◆ **Aim**
Carry none of the pictures over; set down the material below exactly.

================================

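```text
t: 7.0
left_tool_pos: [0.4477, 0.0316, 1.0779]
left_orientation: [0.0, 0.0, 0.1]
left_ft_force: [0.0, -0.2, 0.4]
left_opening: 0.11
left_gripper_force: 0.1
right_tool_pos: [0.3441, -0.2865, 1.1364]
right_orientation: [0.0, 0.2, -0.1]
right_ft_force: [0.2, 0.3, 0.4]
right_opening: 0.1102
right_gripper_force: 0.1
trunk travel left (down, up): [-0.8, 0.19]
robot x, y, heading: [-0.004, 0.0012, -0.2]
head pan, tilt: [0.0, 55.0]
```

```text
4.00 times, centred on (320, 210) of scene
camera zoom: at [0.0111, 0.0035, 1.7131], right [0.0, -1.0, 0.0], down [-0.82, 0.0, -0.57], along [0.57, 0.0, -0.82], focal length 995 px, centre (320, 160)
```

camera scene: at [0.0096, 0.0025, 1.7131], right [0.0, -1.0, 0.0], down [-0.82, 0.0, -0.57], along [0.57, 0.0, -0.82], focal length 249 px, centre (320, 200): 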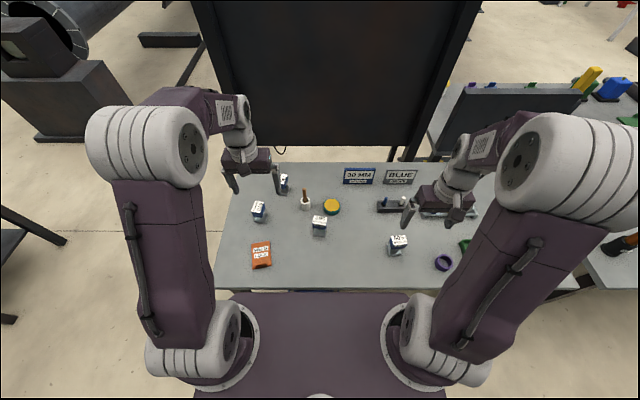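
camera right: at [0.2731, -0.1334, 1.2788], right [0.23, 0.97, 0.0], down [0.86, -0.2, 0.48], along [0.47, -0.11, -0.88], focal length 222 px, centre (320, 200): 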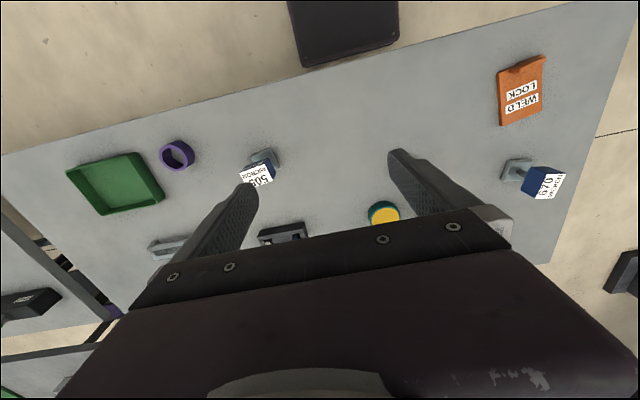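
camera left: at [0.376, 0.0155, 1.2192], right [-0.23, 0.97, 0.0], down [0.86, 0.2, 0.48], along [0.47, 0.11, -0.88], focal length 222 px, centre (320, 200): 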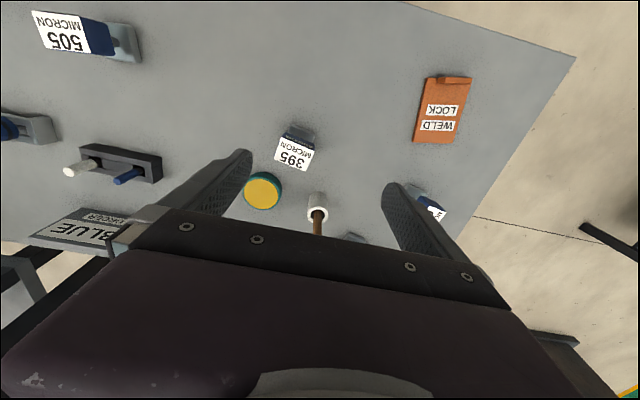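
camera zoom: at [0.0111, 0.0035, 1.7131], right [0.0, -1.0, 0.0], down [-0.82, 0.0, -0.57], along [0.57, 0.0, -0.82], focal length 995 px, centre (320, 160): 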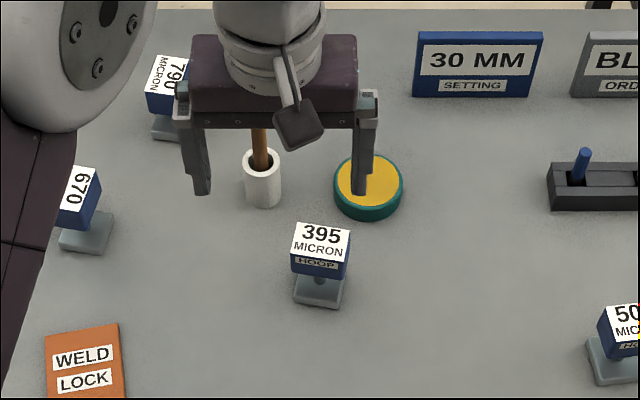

================================

◆ **Response below**
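```text
t: 7.0
left_tool_pos: [0.4477, 0.0316, 1.0779]
left_orientation: [0.0, 0.0, 0.1]
left_ft_force: [0.0, -0.2, 0.4]
left_opening: 0.11
left_gripper_force: 0.1
right_tool_pos: [0.3441, -0.2865, 1.1364]
right_orientation: [0.0, 0.2, -0.1]
right_ft_force: [0.2, 0.3, 0.4]
right_opening: 0.1102
right_gripper_force: 0.1
trunk travel left (down, up): [-0.8, 0.19]
robot x, y, heading: [-0.004, 0.0012, -0.2]
head pan, tilt: [0.0, 55.0]
```

```text
4.00 times, centred on (320, 210) of scene
camera zoom: at [0.0111, 0.0035, 1.7131], right [0.0, -1.0, 0.0], down [-0.82, 0.0, -0.57], along [0.57, 0.0, -0.82], focal length 995 px, centre (320, 160)
```

camera scene: at [0.0096, 0.0025, 1.7131], right [0.0, -1.0, 0.0], down [-0.82, 0.0, -0.57], along [0.57, 0.0, -0.82], focal length 249 px, centre (320, 200): 
camera right: at [0.2731, -0.1334, 1.2788], right [0.23, 0.97, 0.0], down [0.86, -0.2, 0.48], along [0.47, -0.11, -0.88], focal length 222 px, centre (320, 200): 
camera left: at [0.376, 0.0155, 1.2192], right [-0.23, 0.97, 0.0], down [0.86, 0.2, 0.48], along [0.47, 0.11, -0.88], focal length 222 px, centre (320, 200): 
camera zoom: at [0.0111, 0.0035, 1.7131], right [0.0, -1.0, 0.0], down [-0.82, 0.0, -0.57], along [0.57, 0.0, -0.82], focal length 995 px, centre (320, 160): 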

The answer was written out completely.